━━━ MATERIAL PROVIDED

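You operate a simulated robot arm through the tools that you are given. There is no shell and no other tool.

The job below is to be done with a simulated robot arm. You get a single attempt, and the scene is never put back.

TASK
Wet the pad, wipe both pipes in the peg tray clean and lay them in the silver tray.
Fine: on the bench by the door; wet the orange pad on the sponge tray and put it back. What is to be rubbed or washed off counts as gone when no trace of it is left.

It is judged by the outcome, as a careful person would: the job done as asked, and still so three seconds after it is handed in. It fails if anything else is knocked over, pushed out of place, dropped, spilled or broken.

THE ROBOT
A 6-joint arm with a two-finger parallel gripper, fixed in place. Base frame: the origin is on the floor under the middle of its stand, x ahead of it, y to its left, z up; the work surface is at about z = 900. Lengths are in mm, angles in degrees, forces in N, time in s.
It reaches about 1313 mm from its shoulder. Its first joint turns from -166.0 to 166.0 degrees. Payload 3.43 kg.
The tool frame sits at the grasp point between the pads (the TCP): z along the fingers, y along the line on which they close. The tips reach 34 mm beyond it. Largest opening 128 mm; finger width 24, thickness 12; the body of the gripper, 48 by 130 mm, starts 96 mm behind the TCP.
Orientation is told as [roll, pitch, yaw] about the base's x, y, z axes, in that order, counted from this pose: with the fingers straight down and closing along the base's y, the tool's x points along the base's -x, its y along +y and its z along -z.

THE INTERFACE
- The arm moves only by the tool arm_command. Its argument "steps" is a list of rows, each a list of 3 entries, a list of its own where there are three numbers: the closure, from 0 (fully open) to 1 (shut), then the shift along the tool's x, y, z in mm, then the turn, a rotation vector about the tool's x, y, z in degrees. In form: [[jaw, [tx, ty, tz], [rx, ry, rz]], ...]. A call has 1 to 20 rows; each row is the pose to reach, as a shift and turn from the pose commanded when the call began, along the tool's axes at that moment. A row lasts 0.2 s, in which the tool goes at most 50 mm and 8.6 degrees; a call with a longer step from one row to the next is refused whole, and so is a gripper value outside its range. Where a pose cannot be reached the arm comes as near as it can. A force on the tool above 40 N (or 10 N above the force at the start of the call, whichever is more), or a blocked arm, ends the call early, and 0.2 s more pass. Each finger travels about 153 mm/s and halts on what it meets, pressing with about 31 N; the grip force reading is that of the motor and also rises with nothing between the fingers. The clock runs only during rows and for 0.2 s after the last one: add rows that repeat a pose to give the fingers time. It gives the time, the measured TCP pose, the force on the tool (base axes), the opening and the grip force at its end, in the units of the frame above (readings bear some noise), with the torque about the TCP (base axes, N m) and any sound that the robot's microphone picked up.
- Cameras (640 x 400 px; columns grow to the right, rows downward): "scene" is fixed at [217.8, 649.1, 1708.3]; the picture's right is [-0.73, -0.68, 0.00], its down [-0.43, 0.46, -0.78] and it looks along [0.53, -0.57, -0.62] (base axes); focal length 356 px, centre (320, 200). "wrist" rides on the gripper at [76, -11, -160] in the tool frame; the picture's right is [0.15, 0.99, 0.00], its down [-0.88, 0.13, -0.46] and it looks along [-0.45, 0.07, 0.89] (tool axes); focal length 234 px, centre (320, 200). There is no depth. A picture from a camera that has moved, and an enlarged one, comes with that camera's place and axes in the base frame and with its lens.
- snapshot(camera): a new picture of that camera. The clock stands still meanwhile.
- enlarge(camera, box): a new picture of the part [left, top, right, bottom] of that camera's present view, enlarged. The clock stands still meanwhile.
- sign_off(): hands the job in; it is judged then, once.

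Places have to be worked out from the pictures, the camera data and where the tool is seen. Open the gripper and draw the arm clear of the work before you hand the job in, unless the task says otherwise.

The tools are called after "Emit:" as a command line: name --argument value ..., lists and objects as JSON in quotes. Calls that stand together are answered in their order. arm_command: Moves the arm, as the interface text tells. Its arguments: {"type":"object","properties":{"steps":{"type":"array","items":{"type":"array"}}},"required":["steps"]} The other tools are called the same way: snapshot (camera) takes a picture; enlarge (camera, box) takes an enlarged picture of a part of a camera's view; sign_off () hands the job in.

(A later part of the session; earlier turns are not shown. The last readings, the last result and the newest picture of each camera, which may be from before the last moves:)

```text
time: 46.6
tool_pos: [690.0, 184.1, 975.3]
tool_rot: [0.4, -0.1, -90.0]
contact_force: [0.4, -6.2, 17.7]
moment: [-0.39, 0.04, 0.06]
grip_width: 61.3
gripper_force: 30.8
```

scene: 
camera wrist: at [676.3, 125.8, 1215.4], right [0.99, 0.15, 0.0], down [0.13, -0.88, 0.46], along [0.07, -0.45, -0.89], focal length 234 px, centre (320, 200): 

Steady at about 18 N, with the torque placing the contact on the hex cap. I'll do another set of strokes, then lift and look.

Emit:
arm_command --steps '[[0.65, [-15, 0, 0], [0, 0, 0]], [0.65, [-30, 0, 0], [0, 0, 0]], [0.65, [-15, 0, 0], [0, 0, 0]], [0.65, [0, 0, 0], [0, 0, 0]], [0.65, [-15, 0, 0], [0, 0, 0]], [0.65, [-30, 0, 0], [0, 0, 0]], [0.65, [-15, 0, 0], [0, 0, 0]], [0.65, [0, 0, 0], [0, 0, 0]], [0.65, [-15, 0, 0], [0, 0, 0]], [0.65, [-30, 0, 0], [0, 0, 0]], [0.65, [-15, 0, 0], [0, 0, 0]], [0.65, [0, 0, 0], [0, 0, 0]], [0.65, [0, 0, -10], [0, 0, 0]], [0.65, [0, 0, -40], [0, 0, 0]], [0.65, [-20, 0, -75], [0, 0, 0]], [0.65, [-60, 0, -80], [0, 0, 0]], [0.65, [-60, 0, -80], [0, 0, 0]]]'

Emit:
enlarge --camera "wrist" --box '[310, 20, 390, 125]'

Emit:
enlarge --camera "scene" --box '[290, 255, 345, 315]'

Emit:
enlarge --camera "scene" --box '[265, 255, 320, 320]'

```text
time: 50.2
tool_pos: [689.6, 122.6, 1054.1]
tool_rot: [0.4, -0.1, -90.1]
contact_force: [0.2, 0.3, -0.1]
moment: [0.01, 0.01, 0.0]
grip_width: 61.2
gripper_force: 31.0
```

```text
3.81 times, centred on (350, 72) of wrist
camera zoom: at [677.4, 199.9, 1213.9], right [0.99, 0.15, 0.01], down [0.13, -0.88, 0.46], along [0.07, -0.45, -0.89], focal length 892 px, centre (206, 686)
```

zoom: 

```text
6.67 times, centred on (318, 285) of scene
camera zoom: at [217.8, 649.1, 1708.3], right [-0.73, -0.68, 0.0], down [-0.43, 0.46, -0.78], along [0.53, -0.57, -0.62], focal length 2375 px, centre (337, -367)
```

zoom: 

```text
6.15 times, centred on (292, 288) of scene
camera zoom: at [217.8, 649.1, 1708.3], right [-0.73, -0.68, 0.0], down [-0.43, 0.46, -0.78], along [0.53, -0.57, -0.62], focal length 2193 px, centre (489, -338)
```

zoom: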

━━━━━━

GIVEN REQUEST: Print the listing above in full, exactly as it is.

FULL ANSWER:
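You operate a simulated robot arm through the tools that you are given. There is no shell and no other tool.

The job below is to be done with a simulated robot arm. You get a single attempt, and the scene is never put back.

TASK
Wet the pad, wipe both pipes in the peg tray clean and lay them in the silver tray.
Fine: on the bench by the door; wet the orange pad on the sponge tray and put it back. What is to be rubbed or washed off counts as gone when no trace of it is left.

It is judged by the outcome, as a careful person would: the job done as asked, and still so three seconds after it is handed in. It fails if anything else is knocked over, pushed out of place, dropped, spilled or broken.

THE ROBOT
A 6-joint arm with a two-finger parallel gripper, fixed in place. Base frame: the origin is on the floor under the middle of its stand, x ahead of it, y to its left, z up; the work surface is at about z = 900. Lengths are in mm, angles in degrees, forces in N, time in s.
It reaches about 1313 mm from its shoulder. Its first joint turns from -166.0 to 166.0 degrees. Payload 3.43 kg.
The tool frame sits at the grasp point between the pads (the TCP): z along the fingers, y along the line on which they close. The tips reach 34 mm beyond it. Largest opening 128 mm; finger width 24, thickness 12; the body of the gripper, 48 by 130 mm, starts 96 mm behind the TCP.
Orientation is told as [roll, pitch, yaw] about the base's x, y, z axes, in that order, counted from this pose: with the fingers straight down and closing along the base's y, the tool's x points along the base's -x, its y along +y and its z along -z.

THE INTERFACE
- The arm moves only by the tool arm_command. Its argument "steps" is a list of rows, each a list of 3 entries, a list of its own where there are three numbers: the closure, from 0 (fully open) to 1 (shut), then the shift along the tool's x, y, z in mm, then the turn, a rotation vector about the tool's x, y, z in degrees. In form: [[jaw, [tx, ty, tz], [rx, ry, rz]], ...]. A call has 1 to 20 rows; each row is the pose to reach, as a shift and turn from the pose commanded when the call began, along the tool's axes at that moment. A row lasts 0.2 s, in which the tool goes at most 50 mm and 8.6 degrees; a call with a longer step from one row to the next is refused whole, and so is a gripper value outside its range. Where a pose cannot be reached the arm comes as near as it can. A force on the tool above 40 N (or 10 N above the force at the start of the call, whichever is more), or a blocked arm, ends the call early, and 0.2 s more pass. Each finger travels about 153 mm/s and halts on what it meets, pressing with about 31 N; the grip force reading is that of the motor and also rises with nothing between the fingers. The clock runs only during rows and for 0.2 s after the last one: add rows that repeat a pose to give the fingers time. It gives the time, the measured TCP pose, the force on the tool (base axes), the opening and the grip force at its end, in the units of the frame above (readings bear some noise), with the torque about the TCP (base axes, N m) and any sound that the robot's microphone picked up.
- Cameras (640 x 400 px; columns grow to the right, rows downward): "scene" is fixed at [217.8, 649.1, 1708.3]; the picture's right is [-0.73, -0.68, 0.00], its down [-0.43, 0.46, -0.78] and it looks along [0.53, -0.57, -0.62] (base axes); focal length 356 px, centre (320, 200). "wrist" rides on the gripper at [76, -11, -160] in the tool frame; the picture's right is [0.15, 0.99, 0.00], its down [-0.88, 0.13, -0.46] and it looks along [-0.45, 0.07, 0.89] (tool axes); focal length 234 px, centre (320, 200). There is no depth. A picture from a camera that has moved, and an enlarged one, comes with that camera's place and axes in the base frame and with its lens.
- snapshot(camera): a new picture of that camera. The clock stands still meanwhile.
- enlarge(camera, box): a new picture of the part [left, top, right, bottom] of that camera's present view, enlarged. The clock stands still meanwhile.
- sign_off(): hands the job in; it is judged then, once.

Places have to be worked out from the pictures, the camera data and where the tool is seen. Open the gripper and draw the arm clear of the work before you hand the job in, unless the task says otherwise.

The tools are called after "Emit:" as a command line: name --argument value ..., lists and objects as JSON in quotes. Calls that stand together are answered in their order. arm_command: Moves the arm, as the interface text tells. Its arguments: {"type":"object","properties":{"steps":{"type":"array","items":{"type":"array"}}},"required":["steps"]} The other tools are called the same way: snapshot (camera) takes a picture; enlarge (camera, box) takes an enlarged picture of a part of a camera's view; sign_off () hands the job in.

(A later part of the session; earlier turns are not shown. The last readings, the last result and the newest picture of each camera, which may be from before the last moves:)

```text
time: 46.6
tool_pos: [690.0, 184.1, 975.3]
tool_rot: [0.4, -0.1, -90.0]
contact_force: [0.4, -6.2, 17.7]
moment: [-0.39, 0.04, 0.06]
grip_width: 61.3
gripper_force: 30.8
```

scene: 
camera wrist: at [676.3, 125.8, 1215.4], right [0.99, 0.15, 0.0], down [0.13, -0.88, 0.46], along [0.07, -0.45, -0.89], focal length 234 px, centre (320, 200): 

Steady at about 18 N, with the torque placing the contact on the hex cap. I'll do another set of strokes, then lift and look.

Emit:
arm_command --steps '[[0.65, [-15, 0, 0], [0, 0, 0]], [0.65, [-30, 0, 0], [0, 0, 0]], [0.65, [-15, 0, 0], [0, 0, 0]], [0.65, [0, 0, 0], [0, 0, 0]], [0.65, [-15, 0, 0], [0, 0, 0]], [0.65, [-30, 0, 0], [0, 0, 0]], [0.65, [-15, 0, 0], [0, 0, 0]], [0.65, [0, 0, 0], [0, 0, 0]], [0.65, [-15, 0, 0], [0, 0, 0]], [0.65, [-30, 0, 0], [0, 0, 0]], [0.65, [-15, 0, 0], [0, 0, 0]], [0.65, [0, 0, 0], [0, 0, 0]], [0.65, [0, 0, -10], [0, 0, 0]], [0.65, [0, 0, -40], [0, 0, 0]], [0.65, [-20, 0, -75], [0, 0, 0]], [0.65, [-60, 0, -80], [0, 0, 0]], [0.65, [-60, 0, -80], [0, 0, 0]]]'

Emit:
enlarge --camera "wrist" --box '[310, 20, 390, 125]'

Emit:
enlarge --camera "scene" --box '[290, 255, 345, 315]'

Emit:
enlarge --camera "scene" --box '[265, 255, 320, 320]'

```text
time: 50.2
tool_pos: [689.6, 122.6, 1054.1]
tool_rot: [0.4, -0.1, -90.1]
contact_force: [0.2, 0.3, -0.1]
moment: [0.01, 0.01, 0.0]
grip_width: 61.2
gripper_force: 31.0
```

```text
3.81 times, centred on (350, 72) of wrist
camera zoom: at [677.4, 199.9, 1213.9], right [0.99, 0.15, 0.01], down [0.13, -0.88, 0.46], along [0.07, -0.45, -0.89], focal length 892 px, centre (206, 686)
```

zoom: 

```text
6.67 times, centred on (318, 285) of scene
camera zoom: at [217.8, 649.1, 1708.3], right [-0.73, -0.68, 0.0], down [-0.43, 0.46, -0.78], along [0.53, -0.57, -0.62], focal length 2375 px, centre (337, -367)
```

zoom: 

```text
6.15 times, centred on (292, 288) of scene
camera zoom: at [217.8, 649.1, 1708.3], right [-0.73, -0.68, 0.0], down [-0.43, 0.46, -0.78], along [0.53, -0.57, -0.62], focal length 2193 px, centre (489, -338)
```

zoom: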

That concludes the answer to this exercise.